Discretionary fiscal policy action
From the previous post we know that fiscal policy is formulated by the Government and not the central bank. Discretionary fiscal policy action is the action that is taken by the government to change the fiscal policy at its discretion according to the situation of the economy and its macroeconomic goals. During recessions, the fiscal policy action is kept expansionary by reducing taxes and increasing government spending to spur economic growth. Conversely in boom times, the fiscal policy is made contractionary by increasing taxes and reducing spending to rein in inflation and control economic growth.
Fiscal policy action tends to suffer from three types of lags. First is lag in recognizing the problems the economy is suffering from. Second is action lag, wherein the government takes time to discuss and implement fiscal policy changes. Third is impact lag, which is the time it takes for the full impact of the fiscal policy changes to be felt. Due to these lags, the fiscal policy changes may take too long to take effect and the economy may have already turned the next corner by the time the impact of the changes are felt.
Expansionary or contractionary fiscal policy
Whether the fiscal policy action is expansionary or contractionary is often judged by economists by the changes to the budget surplus or deficit. When the budget is in deficit, i.e. expenditure is more than tax revenue it is most likely indicative of an expansionary fiscal policy action and when the budget is in surplus it is most likely indicative of a contractionary fiscal policy action.
However budget surplus and deficit need not always be indicative of the fiscal policy decisions. The budget may be in surplus or deficit just because of the natural state of the economy. For example, in a recession the taxes collected will be naturally low and social security and unemployment benefits paid out will be high due to which the budget may be in deficit and not because of fiscal policy changes.
Interaction of monetary policy and fiscal policy
Read all about monetary and fiscal policies here below;
Expansionary fiscal and monetary policy:
In this scenario, interest rates will be low, supply of money and credit in the economy will be high thus increasing demand. Both private and public sectors will expand.
Contractionary fiscal and monetary policy
In this scenario, the interest rates will be high and demand will be low. Both private and public sectors would contract.
Expansionary fiscal policy and contractionary monetary policy
In this scenario, the government borrowing would be high. So interest rates will be high due to increased borrowing as well as contractionary monetary policy. Demand will be high due to increased spending by the government and less taxes.

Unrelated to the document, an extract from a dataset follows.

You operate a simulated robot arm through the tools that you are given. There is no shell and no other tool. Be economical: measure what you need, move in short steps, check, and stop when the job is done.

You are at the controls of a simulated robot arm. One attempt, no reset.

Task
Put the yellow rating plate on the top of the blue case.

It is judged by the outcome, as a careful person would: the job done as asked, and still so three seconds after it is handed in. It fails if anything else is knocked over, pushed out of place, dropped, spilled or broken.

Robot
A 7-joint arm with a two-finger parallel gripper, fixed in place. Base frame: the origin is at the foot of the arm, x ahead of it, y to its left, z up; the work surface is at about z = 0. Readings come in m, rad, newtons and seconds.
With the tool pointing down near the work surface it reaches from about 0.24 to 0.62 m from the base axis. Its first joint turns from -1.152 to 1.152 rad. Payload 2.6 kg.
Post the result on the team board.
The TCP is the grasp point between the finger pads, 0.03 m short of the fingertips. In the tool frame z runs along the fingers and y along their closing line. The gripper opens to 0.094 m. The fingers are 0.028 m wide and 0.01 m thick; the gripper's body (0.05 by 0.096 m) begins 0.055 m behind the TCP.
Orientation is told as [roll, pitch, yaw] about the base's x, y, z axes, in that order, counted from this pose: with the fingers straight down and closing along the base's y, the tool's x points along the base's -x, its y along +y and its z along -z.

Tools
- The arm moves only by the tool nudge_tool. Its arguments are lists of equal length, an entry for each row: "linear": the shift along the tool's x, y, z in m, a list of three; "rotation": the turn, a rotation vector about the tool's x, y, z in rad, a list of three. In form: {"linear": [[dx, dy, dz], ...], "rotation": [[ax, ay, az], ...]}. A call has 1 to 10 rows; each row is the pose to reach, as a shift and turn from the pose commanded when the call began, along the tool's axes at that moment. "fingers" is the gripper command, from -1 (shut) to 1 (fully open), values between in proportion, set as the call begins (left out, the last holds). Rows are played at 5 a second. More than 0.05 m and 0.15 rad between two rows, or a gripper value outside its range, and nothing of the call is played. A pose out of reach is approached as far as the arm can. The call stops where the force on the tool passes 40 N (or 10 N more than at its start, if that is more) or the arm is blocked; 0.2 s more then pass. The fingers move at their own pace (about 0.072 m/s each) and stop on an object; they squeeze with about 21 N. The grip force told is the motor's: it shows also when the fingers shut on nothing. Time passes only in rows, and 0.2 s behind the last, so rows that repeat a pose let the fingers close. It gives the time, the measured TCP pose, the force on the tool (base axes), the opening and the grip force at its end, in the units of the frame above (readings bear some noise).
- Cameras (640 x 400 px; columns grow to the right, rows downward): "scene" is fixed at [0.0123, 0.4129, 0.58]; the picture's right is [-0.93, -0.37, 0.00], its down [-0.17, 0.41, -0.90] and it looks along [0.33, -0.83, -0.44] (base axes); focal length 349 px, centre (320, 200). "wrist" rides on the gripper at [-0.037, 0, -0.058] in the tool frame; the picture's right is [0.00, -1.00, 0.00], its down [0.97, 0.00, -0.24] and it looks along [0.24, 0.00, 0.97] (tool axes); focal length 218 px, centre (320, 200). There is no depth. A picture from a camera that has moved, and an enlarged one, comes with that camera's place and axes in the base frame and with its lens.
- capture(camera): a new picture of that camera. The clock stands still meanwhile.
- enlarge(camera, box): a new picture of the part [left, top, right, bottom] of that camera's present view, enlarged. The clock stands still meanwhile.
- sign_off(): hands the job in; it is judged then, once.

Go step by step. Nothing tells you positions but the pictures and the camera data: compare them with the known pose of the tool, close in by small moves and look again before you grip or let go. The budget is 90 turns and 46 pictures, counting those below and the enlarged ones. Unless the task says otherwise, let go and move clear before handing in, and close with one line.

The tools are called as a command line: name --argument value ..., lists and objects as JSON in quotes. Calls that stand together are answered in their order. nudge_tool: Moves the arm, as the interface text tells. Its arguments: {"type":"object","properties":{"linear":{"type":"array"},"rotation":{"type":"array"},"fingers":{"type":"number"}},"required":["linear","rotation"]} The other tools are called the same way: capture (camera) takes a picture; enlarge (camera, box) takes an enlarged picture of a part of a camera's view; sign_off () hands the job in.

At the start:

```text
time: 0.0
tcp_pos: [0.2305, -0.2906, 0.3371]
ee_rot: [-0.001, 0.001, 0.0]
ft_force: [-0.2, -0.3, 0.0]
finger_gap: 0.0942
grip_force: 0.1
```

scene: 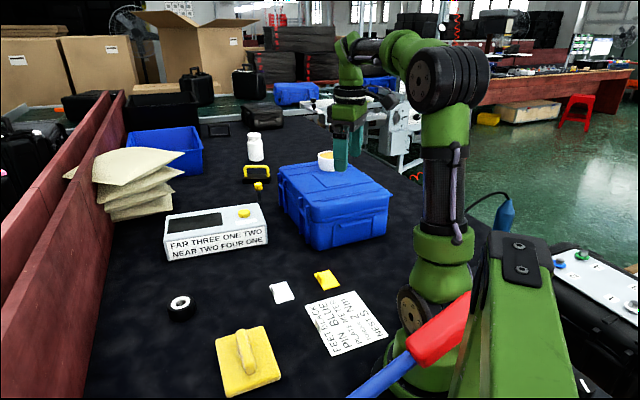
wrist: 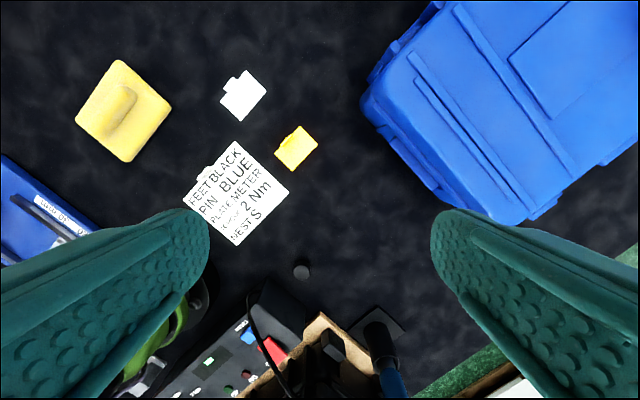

Contractionary fiscal policy and expansionary monetary policy
In this scenario, interest rates will be low due to decreased government borrowing and expansionary monetary policy. Supply of money and credit in the economy will be high. Due to decreased government spending due to contractionary fiscal policy action the private sector will benefit at the cost of the public sector.
And that brings us to the end of the discussion on fiscal policy…. Thanks for reading….…. tell me if you liked the post….if u think something more needs to be included let me know via comments…also don’t forget to share or pin the post 🙂
In the next post we proceed to a discussion on international trade…..bye until then…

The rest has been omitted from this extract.